• Required actions:
- 1) Reproduce the wording of the extract to read between "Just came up" and "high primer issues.", with both ends included.
- 2) Your answer continues the extract to read from its final sentence.

• Extract to read:
____________________

Just came up from the basement using the 650 for 45acp. My wife shoots about 10K rounds a year. She is a NRA master classified Bullseye shooter. These are 3 things we always do. 1 lube the cases. 2 purchase the powder checker alarm. This helps prevent squib and double charges. 3 check the loaded rounds with a gage, we use an old barrel and make sure the rounds drop about .025 below the hood. Helpful tip….After brass is about 4 times fired we deprime offline and clean primer pockets before going on the 650. This eliminates the high primer issues.
The first time that I used new brass on my XL650, I found that the powder funnel was sticking to inside neck of case. Called Dillon, and they recommended some Hornady One Shot. So I prelube all my pistol brass now, whether it's new or not. Press operation very smooth now. I also put aftermarket shellplate bearings and case/primer feed stop switches. The press light is a must. I've had my 650 since 1992 or so and recently bought a 750. (Strongly recommend not using Federal primers on 650- if you do you could have sympathetic primer detonation. That's why they came out with 750. If I'm going to use 650 and Federal primers, I deprime on single stage press.) Additionally, I case check each round of ammo in a chamber checker, EGW preferred.

____________________

• Provided data:

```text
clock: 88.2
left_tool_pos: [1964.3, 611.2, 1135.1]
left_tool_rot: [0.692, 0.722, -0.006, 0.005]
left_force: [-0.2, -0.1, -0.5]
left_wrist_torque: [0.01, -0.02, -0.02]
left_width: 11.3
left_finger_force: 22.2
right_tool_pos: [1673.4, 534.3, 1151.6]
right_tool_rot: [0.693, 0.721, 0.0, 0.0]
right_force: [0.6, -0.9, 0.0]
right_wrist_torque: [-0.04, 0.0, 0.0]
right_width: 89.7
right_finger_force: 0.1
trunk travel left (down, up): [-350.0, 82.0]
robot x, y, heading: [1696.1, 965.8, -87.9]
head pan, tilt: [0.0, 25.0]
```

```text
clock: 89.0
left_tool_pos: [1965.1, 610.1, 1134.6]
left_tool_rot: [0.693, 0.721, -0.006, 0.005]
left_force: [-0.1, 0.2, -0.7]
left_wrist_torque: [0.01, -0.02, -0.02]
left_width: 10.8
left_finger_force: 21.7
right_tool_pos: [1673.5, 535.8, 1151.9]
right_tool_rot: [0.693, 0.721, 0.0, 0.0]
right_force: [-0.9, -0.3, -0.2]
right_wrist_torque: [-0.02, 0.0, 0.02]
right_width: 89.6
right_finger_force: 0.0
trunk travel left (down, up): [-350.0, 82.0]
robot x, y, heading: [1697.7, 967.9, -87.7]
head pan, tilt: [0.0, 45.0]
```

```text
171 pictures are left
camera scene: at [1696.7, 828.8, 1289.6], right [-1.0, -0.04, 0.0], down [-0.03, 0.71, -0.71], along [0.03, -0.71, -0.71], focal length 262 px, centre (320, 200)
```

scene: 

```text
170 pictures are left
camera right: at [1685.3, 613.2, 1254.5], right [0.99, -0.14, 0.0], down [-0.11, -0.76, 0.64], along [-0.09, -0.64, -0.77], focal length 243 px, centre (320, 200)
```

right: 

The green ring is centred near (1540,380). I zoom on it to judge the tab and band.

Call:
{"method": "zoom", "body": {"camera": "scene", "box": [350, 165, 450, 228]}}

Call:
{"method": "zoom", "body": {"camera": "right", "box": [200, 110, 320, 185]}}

____________________

• Final results:
- 1)
Just came up from the basement using the 650 for 45acp. My wife shoots about 10K rounds a year. She is a NRA master classified Bullseye shooter. These are 3 things we always do. 1 lube the cases. 2 purchase the powder checker alarm. This helps prevent squib and double charges. 3 check the loaded rounds with a gage, we use an old barrel and make sure the rounds drop about .025 below the hood. Helpful tip….After brass is about 4 times fired we deprime offline and clean primer pockets before going on the 650. This eliminates the high primer issues.

- 2)
I use a DIllon 550B. I purchased it new in the mid 80s for $225. It is still running as good as new. I have always wanted to upgrade to an XL650 since it first came out, but my 550B was doing so well and an XL650 was hard to justify at $395. Now, we have the XL750 and the issue is the same. Not complaining- just the way inflation has gone and I remember how much more affordable everything was in times past. I am not sure the XL750 is really that much faster to reload if you are set up properly with a 550B and get the rhythm going right. But, I still want one. Anyway, my main point is, the 550B has some advantages in that it allows manual dexterity. I can easily remove a case at any station and perform checks, fix issues or whatever without it auto indexing. The main things I use this benefit for are cleaning primer pockets with a primer pocket uniformer tool on every loading and trimming my brass after resizing. The theory is it cuts down the effective case flow from sizing a trimmed case to expanding under fire, to just expanding from firing. Brass does not flow totally equally around a case when fired or resized. This is proofed by noticing case mouths can go off square after firing one round and checking the fireformed case mouth for squareness before resizing and checking it again after resizing. What delegates this affect is chamber/sizer dimensions and how much sizing is taking place. I know I don't really have to do it this way and it does interrupt the progressive rhythm, but it ensures more consistent ammo for me. And, I think this could be more important when crimps are considered. The more square your case mouths are, the more consistence bullet release and crimps are. I reload 45ACP, 357 Mag, 40 S&W and 45 Colt on my Dillon 550. Handgun cartridges only. What I would like to know is if I can accomplish the same techniques on an XL750. Great video!
Thanks for video! I use 4 Dillon presses, 550, 650, 750 for 9, 40, and several small cal rifle cartridges. Would love to see anything Dillon related. Their 900 is a dream shotshell loader-maybe you guys take up some clays? More videos on aftermarket fixes for the nuances.
Since switching to an ultrasonic cleaner I've not needed to lube cases prior to reloading. A few minutes in the cleaner, a quick rinse when finished, and then into the dehydrator.
Lube is much better even on carbide dies. I put 100 rounds in a gallon zip lock bag, give the bag a squirt of one shot , tumble the bag and start reloading.
I have the 650. Like the improvement on 750. The only suggestions I would make is a inline fab roller handle and a mr. bullet bullet feeder. The only time I use case lube is larger straight wall cases like 44 magnum or 45 colt.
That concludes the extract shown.